— Begin RECORDED DATA —
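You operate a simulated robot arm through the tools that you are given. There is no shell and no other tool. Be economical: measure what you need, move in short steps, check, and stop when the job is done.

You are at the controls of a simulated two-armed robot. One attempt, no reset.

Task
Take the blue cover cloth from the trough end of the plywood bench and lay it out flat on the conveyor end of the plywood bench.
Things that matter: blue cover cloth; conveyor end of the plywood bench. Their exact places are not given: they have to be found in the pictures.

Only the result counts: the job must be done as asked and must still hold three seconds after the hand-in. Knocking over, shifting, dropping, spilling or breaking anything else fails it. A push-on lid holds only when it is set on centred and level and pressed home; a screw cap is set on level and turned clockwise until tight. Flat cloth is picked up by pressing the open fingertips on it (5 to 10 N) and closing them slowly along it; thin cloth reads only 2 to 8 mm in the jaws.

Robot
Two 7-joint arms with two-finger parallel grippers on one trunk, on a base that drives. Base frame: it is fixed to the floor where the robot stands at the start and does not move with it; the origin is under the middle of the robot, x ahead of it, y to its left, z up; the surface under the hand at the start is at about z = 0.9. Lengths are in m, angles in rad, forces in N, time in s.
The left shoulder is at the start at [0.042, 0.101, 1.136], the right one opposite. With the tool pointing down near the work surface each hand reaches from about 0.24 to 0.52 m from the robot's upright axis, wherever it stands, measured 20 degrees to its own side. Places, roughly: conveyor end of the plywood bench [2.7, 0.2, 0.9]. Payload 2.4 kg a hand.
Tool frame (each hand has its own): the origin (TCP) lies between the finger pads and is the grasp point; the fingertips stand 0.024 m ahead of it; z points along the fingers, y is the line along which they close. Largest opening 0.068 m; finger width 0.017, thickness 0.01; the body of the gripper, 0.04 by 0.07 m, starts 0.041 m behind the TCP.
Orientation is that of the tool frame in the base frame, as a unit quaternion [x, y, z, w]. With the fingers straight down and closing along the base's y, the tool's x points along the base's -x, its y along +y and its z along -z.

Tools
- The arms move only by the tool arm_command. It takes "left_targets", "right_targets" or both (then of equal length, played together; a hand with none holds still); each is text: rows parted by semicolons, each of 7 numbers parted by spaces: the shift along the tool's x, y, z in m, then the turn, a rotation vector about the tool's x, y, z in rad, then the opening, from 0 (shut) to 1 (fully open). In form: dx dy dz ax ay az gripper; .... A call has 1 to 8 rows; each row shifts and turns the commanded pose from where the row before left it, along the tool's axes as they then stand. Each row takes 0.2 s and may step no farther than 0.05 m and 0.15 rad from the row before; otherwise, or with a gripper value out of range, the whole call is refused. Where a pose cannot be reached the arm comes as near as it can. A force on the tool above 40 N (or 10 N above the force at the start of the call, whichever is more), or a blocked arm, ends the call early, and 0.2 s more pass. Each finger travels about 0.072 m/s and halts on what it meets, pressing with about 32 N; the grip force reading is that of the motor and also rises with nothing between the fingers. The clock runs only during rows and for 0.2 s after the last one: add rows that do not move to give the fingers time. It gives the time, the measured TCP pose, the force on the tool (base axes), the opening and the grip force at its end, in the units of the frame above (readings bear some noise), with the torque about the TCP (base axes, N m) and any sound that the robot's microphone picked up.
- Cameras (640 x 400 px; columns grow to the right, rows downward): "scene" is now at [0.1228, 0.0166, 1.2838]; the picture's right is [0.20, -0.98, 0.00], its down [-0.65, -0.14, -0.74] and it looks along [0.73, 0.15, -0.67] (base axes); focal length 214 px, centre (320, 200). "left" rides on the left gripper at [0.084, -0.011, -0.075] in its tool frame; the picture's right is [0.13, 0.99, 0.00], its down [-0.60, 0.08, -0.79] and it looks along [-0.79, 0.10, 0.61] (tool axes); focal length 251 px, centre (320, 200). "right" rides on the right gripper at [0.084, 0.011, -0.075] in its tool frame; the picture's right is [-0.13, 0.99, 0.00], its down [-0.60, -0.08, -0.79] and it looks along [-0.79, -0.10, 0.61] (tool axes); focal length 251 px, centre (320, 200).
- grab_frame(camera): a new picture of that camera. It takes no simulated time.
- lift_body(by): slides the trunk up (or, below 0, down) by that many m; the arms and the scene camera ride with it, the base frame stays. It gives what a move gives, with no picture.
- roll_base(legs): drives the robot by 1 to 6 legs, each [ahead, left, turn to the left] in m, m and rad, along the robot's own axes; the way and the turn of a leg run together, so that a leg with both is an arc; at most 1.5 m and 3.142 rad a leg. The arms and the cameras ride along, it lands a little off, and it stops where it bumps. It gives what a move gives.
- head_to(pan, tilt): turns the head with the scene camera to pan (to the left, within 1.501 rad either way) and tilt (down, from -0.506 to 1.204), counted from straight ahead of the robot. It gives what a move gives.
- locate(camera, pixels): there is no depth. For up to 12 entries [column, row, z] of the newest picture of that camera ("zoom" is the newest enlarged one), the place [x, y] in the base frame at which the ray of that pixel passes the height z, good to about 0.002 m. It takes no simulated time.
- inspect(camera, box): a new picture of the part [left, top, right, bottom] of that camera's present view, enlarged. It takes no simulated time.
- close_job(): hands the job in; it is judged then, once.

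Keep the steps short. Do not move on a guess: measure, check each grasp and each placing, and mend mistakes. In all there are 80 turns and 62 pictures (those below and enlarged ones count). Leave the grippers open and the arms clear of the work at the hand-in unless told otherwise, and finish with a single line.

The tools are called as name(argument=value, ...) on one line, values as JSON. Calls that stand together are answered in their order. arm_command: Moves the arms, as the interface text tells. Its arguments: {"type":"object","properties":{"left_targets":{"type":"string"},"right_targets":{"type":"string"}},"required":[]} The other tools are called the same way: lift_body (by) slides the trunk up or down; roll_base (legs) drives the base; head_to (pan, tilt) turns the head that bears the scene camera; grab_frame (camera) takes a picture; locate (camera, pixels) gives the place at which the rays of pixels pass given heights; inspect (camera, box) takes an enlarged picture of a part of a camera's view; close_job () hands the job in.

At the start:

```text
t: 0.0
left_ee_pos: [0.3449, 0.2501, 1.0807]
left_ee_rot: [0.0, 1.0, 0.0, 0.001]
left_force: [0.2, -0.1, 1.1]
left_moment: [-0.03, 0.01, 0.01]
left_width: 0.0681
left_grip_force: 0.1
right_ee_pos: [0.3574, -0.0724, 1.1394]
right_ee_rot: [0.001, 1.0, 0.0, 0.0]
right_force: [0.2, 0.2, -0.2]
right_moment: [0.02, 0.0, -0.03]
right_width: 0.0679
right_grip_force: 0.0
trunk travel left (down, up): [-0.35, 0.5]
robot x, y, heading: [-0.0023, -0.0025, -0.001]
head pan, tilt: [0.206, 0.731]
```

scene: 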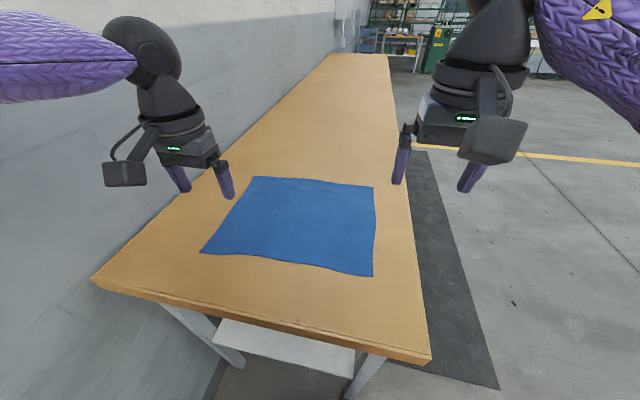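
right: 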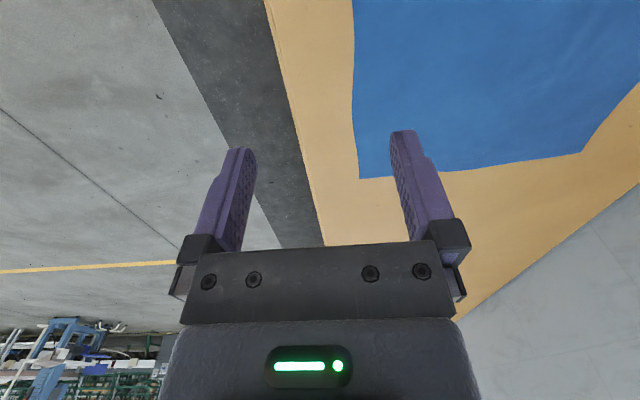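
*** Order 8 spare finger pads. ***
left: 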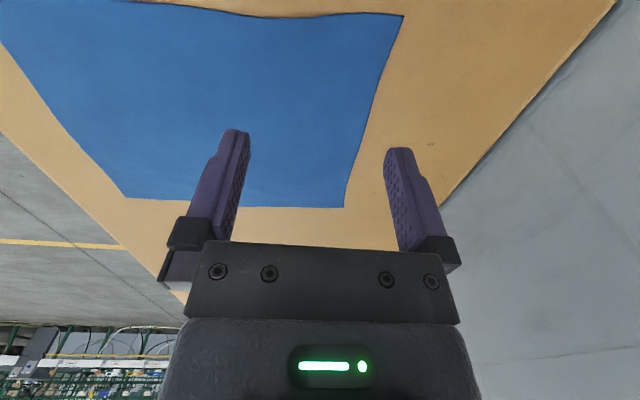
— End RECORDED DATA —
_WHAT THE TASK REQUIRES_
Copy out every line from the data above that has "points" in it.

_REPLY TO THE TASK_
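Tool frame (each hand has its own): the origin (TCP) lies between the finger pads and is the grasp point; the fingertips stand 0.024 m ahead of it; z points along the fingers, y is the line along which they close. Largest opening 0.068 m; finger width 0.017, thickness 0.01; the body of the gripper, 0.04 by 0.07 m, starts 0.041 m behind the TCP.
Orientation is that of the tool frame in the base frame, as a unit quaternion [x, y, z, w]. With the fingers straight down and closing along the base's y, the tool's x points along the base's -x, its y along +y and its z along -z.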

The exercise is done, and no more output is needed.